--- Data extract ---

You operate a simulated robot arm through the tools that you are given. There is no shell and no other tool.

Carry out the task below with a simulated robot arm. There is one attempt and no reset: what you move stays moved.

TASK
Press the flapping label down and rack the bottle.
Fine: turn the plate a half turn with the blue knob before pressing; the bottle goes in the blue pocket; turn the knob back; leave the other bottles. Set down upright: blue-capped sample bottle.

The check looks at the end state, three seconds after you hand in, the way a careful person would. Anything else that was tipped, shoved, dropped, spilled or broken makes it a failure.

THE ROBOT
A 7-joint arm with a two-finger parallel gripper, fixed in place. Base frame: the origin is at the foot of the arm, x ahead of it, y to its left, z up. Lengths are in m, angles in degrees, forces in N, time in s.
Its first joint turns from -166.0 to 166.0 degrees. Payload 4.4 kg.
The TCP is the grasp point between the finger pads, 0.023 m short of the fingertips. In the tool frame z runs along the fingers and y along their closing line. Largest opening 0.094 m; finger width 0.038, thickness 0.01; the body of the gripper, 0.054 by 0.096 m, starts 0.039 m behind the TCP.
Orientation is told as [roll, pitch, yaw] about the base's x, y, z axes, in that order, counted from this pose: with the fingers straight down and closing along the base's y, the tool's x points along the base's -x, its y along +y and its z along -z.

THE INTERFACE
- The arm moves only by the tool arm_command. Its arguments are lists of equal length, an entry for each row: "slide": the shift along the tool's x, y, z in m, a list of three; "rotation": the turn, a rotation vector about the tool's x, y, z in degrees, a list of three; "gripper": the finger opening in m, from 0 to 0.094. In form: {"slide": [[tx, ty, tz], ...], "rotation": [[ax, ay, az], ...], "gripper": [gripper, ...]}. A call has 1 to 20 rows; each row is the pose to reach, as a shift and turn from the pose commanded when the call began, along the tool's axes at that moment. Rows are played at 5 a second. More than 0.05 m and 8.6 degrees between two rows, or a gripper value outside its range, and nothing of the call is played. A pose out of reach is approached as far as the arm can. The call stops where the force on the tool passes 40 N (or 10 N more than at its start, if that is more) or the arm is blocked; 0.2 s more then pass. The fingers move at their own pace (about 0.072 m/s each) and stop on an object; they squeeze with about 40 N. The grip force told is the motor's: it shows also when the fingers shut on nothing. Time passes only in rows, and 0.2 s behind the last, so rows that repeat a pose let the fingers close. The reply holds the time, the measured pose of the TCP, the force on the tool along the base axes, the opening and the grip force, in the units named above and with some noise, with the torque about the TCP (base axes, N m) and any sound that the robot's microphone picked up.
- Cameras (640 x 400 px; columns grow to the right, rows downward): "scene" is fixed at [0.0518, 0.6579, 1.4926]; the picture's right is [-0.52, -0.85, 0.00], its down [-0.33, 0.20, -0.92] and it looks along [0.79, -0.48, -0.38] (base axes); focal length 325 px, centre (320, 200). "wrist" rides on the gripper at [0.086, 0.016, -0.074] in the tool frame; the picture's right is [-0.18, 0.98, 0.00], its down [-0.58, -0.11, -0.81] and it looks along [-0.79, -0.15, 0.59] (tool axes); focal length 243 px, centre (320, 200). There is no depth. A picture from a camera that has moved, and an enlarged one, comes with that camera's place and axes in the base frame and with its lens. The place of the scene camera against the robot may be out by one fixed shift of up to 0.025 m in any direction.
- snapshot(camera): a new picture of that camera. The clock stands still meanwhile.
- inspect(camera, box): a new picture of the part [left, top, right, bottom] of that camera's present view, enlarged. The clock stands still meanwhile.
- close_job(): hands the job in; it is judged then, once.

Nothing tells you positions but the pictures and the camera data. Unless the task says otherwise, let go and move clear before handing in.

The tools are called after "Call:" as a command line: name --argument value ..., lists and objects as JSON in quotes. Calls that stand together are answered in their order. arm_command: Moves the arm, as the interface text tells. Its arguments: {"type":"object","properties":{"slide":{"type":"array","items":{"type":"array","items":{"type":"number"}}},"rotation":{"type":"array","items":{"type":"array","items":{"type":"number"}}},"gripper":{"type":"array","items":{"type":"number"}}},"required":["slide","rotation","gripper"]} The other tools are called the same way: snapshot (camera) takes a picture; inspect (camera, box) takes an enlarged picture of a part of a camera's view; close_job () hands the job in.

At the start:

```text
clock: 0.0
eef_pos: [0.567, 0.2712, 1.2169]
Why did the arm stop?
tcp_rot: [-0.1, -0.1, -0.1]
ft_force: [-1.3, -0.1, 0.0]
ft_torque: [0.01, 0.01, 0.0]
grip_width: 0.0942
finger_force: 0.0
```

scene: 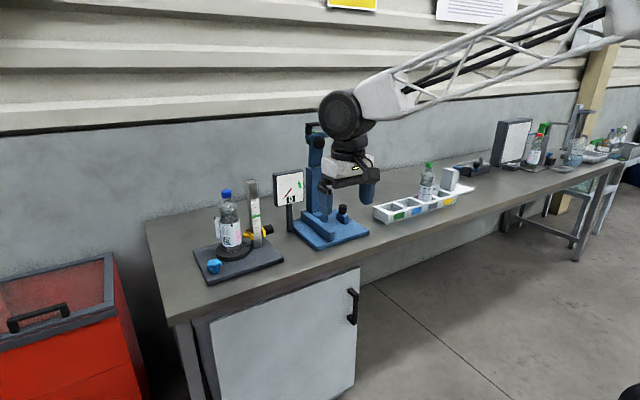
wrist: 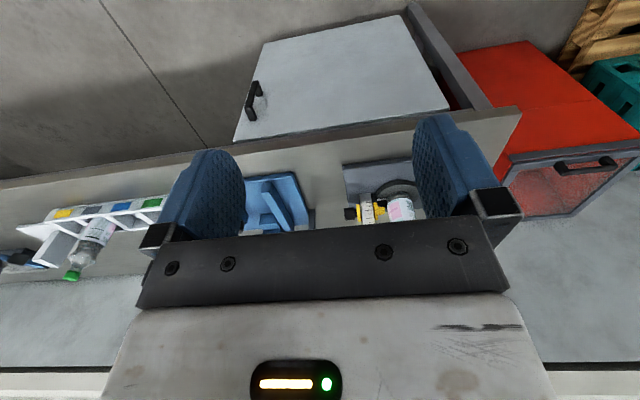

---

*Stated exercise*
Scan the listing above for the word "inspect" and show each line where it is found.

*The solution*
- inspect(camera, box): a new picture of the part [left, top, right, bottom] of that camera's present view, enlarged. The clock stands still meanwhile.
The tools are called after "Call:" as a command line: name --argument value ..., lists and objects as JSON in quotes. Calls that stand together are answered in their order. arm_command: Moves the arm, as the interface text tells. Its arguments: {"type":"object","properties":{"slide":{"type":"array","items":{"type":"array","items":{"type":"number"}}},"rotation":{"type":"array","items":{"type":"array","items":{"type":"number"}}},"gripper":{"type":"array","items":{"type":"number"}}},"required":["slide","rotation","gripper"]} The other tools are called the same way: snapshot (camera) takes a picture; inspect (camera, box) takes an enlarged picture of a part of a camera's view; close_job () hands the job in.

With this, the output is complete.